---------- Data segment ----------

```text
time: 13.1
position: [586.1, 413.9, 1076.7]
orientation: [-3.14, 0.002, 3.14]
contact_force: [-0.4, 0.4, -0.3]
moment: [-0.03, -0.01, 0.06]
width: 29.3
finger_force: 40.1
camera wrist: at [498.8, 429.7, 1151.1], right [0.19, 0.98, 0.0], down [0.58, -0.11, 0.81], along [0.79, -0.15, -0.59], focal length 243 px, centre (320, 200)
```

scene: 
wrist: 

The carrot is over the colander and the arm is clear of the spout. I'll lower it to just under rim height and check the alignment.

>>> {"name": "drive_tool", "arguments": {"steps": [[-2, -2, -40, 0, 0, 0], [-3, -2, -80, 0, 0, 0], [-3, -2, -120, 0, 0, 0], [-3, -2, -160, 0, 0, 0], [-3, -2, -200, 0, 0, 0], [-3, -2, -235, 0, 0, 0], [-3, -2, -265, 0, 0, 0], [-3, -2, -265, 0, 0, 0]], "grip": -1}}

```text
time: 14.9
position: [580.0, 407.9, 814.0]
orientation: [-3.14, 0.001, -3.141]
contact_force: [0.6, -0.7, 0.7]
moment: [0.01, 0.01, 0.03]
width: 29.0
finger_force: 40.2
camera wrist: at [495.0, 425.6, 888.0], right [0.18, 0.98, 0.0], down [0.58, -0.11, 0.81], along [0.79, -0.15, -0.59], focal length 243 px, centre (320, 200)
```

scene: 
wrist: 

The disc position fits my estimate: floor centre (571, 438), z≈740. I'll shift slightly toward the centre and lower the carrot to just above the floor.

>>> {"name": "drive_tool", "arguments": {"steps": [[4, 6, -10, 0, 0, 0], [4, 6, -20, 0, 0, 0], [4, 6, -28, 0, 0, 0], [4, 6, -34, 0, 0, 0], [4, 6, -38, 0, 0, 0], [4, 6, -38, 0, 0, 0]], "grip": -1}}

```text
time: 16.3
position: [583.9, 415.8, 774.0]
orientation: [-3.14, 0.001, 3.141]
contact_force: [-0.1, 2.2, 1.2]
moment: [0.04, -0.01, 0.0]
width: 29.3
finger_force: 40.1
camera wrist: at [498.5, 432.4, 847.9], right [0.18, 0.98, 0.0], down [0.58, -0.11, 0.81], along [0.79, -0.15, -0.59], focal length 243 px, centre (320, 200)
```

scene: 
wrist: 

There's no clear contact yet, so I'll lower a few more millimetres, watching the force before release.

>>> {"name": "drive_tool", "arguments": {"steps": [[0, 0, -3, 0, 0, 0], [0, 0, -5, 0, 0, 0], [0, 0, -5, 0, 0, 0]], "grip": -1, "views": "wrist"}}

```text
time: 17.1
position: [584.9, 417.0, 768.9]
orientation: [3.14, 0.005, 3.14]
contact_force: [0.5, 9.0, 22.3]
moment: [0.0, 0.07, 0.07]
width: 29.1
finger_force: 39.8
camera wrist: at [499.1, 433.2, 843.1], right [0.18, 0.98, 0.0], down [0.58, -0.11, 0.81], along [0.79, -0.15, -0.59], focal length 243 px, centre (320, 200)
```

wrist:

----------

> Given task
Restate the data above exactly, keeping each word as it stands.

> Written answer
```text
time: 13.1
position: [586.1, 413.9, 1076.7]
orientation: [-3.14, 0.002, 3.14]
contact_force: [-0.4, 0.4, -0.3]
moment: [-0.03, -0.01, 0.06]
width: 29.3
finger_force: 40.1
camera wrist: at [498.8, 429.7, 1151.1], right [0.19, 0.98, 0.0], down [0.58, -0.11, 0.81], along [0.79, -0.15, -0.59], focal length 243 px, centre (320, 200)
```

scene: 
wrist: 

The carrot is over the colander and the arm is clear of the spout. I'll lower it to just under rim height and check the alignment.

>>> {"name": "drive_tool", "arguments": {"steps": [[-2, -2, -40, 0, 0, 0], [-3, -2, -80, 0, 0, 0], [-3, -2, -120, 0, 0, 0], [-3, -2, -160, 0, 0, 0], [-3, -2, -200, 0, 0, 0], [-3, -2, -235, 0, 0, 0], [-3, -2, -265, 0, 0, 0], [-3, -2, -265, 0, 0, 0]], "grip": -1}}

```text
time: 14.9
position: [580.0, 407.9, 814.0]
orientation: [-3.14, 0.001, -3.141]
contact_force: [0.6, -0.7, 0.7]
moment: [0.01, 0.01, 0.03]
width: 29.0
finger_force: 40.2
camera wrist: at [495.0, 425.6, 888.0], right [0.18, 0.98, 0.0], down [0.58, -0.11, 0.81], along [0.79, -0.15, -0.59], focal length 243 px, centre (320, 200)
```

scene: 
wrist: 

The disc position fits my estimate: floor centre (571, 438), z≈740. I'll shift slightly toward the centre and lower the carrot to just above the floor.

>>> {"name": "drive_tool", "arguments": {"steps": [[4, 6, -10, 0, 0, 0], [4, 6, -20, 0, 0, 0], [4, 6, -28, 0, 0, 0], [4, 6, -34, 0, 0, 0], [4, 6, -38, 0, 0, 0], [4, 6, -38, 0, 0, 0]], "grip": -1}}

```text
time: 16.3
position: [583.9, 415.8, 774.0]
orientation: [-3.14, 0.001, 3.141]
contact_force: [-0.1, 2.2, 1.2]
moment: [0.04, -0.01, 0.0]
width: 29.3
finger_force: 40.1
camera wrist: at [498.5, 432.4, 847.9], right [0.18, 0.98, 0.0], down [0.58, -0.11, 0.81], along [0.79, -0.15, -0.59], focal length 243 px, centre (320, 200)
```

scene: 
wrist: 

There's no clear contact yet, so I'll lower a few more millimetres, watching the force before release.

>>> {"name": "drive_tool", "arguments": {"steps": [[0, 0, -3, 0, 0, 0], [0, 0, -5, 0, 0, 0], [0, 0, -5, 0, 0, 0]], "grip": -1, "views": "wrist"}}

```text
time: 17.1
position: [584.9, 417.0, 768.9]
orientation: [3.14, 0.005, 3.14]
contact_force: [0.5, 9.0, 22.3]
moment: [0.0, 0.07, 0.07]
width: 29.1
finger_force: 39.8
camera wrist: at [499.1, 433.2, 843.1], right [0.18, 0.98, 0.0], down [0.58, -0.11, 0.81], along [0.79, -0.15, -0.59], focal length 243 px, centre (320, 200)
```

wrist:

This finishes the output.